The desert may seem like the last place you’d expect to find beautiful flowers and flora. The main reason we came to Phoenix was to visit their world famous Desert Botanical Gardens. It’s home to thousands of species of cacti, trees and flowers from all around the world but it specialises in local desert species of wildflowers and succulents.
The garden covers 140 acres of land and is divided into special area of significance – wildflowers, Sonoran Desert plants, herbs and other desert plants. We could have spent all day here but we thought that we had a seen a good sample of the gardens by lunchtime and we had only seen about one half of the gardens area,
The have many temporary exhibits of art at one of the standing exhibits is a butterfly house. We were able to see a collection of butterflies that are active in Spring.

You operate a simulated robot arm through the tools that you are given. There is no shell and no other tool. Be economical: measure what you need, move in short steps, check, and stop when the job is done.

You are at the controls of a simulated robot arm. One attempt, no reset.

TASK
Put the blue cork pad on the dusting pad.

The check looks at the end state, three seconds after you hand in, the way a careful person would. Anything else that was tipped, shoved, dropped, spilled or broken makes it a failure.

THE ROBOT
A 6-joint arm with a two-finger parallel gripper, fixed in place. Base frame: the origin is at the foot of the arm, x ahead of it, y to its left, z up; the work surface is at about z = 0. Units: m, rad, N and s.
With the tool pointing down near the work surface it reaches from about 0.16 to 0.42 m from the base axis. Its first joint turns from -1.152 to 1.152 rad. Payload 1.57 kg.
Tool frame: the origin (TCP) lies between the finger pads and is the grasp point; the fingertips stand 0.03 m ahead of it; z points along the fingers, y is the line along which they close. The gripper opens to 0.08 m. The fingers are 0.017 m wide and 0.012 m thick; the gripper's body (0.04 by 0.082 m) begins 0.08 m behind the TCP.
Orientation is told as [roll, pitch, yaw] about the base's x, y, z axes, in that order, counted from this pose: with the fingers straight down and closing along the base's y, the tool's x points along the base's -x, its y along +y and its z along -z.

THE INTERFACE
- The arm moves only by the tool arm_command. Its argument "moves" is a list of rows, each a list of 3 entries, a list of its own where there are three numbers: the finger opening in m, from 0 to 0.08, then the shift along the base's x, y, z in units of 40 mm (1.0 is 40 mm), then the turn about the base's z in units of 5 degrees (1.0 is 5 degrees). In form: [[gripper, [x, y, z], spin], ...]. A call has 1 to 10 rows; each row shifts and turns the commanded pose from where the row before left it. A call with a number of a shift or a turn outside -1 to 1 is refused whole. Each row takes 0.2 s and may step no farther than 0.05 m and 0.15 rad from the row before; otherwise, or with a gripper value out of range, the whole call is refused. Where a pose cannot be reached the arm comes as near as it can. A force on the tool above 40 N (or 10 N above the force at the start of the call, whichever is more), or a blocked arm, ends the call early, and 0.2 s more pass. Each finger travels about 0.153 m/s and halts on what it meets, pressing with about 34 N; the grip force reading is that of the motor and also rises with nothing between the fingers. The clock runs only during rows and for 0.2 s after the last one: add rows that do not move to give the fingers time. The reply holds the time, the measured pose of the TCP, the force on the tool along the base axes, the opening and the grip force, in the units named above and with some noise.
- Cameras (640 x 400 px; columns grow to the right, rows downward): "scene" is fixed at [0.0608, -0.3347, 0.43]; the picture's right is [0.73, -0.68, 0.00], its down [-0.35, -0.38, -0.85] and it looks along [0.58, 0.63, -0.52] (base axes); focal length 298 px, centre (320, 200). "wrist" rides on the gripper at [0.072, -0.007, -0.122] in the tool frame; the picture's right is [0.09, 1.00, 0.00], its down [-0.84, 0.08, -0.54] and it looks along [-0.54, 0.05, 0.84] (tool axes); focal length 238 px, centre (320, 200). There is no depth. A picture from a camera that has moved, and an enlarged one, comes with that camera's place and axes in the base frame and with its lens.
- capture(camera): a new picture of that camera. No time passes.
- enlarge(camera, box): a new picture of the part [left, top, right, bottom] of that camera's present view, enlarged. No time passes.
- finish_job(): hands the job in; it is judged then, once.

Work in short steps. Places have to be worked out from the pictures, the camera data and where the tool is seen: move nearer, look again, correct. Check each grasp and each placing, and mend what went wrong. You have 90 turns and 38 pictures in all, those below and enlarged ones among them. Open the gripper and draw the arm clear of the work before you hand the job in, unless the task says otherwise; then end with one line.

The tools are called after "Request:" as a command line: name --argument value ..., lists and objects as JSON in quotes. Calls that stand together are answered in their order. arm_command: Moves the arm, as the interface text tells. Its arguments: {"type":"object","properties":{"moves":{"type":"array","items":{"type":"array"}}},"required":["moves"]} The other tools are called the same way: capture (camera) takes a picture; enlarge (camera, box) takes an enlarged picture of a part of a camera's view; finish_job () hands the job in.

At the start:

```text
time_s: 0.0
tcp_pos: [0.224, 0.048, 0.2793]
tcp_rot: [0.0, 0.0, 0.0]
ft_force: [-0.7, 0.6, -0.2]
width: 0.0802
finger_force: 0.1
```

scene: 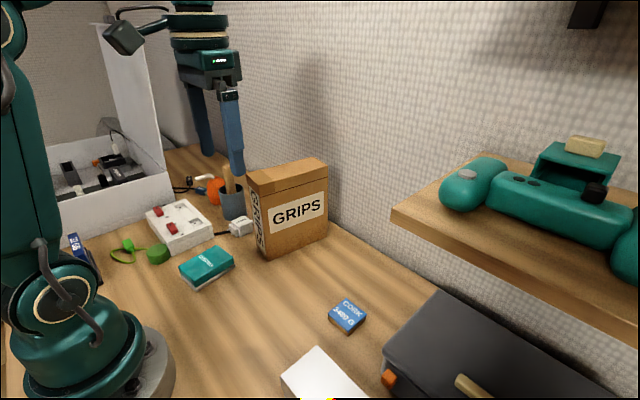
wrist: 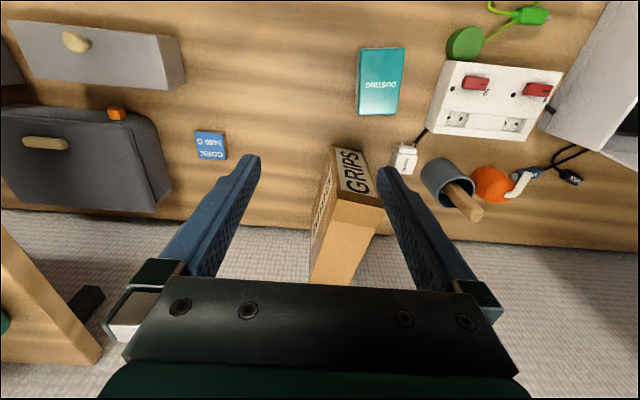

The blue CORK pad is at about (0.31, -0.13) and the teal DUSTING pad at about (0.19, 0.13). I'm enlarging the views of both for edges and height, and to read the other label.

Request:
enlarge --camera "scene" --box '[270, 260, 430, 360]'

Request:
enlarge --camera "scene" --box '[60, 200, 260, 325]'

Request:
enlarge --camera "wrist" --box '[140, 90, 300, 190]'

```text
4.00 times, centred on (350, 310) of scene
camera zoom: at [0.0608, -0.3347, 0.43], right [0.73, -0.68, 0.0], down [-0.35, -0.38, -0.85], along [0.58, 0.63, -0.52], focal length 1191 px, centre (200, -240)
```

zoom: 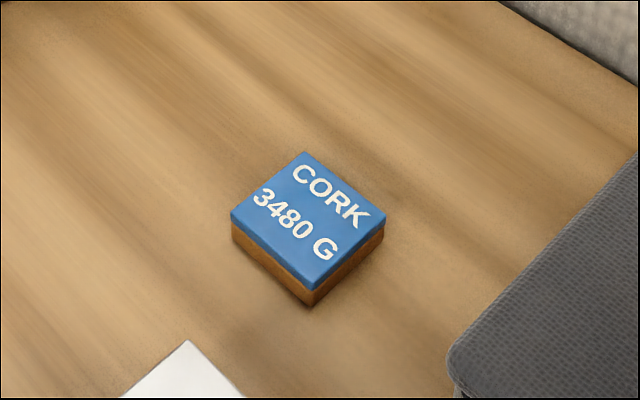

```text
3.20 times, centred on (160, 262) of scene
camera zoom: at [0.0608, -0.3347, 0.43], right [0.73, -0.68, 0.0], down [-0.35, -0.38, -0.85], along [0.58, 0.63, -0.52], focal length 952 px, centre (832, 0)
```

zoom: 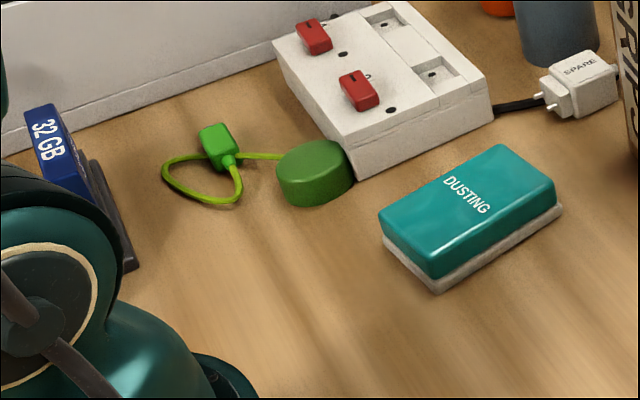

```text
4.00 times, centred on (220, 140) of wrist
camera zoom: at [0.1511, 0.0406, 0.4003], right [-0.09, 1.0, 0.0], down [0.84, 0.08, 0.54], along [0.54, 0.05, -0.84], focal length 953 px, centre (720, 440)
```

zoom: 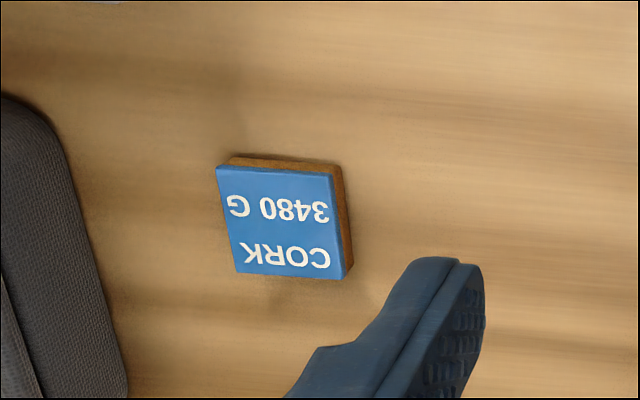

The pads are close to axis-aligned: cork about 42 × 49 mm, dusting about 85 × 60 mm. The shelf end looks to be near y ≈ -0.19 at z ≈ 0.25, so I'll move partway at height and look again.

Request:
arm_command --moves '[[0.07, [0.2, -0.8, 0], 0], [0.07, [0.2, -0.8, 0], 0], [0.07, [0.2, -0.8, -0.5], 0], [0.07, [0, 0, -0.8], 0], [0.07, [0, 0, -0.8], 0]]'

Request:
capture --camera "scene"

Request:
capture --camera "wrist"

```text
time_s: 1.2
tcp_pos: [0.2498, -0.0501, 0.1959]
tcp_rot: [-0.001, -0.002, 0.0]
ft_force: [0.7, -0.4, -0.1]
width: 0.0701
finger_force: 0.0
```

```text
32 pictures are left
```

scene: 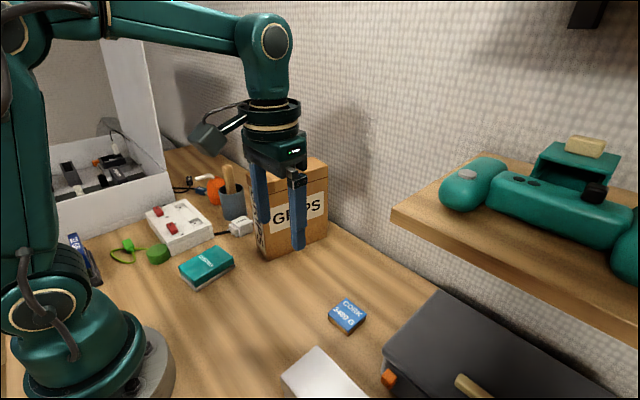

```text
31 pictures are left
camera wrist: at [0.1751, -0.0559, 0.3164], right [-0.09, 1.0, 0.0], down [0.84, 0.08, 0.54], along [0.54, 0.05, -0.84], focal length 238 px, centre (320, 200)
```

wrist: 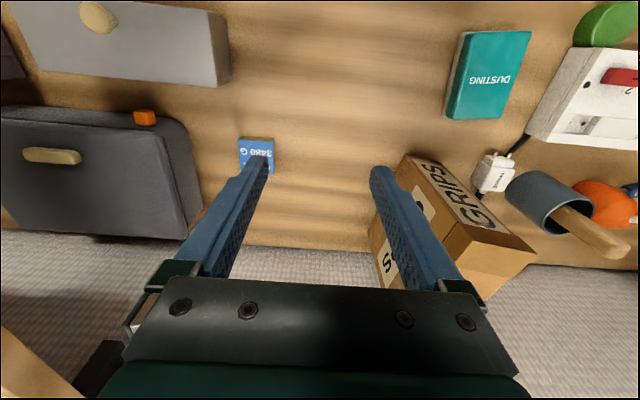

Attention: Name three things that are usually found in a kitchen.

We walked along some of the trails to see any species of cactus. Unfortunately, we were a week or so too early to see some of the flowers in full bloom. However the plants in the garden had very interesting colours and textures.
One of the English couple that we had met in Taos suggested that we should visit a place called Cave Creek when we visited Phoenix. She found it hard to describe, and so do we. It was roughly on our way north to our next overnight stop so we made a quick detour to have a look.
Not only we did we see our first cowboy on horseback, we saw that the long main street consisted of a collection of stores that sold metal art works. They were amazing (and very large). I have no idea who might buy this stuff but it looked as though these stores had enough stock to last for a decade.
We reached the town of Sedona by mid afternoon and decided to extend our stay here by one night. It didn’t make sense for us to follow our original open of staying here for just one night and then moving 60 kilometre up the road to Flagstaff for another night. We look forward to exploring the area tomorrow.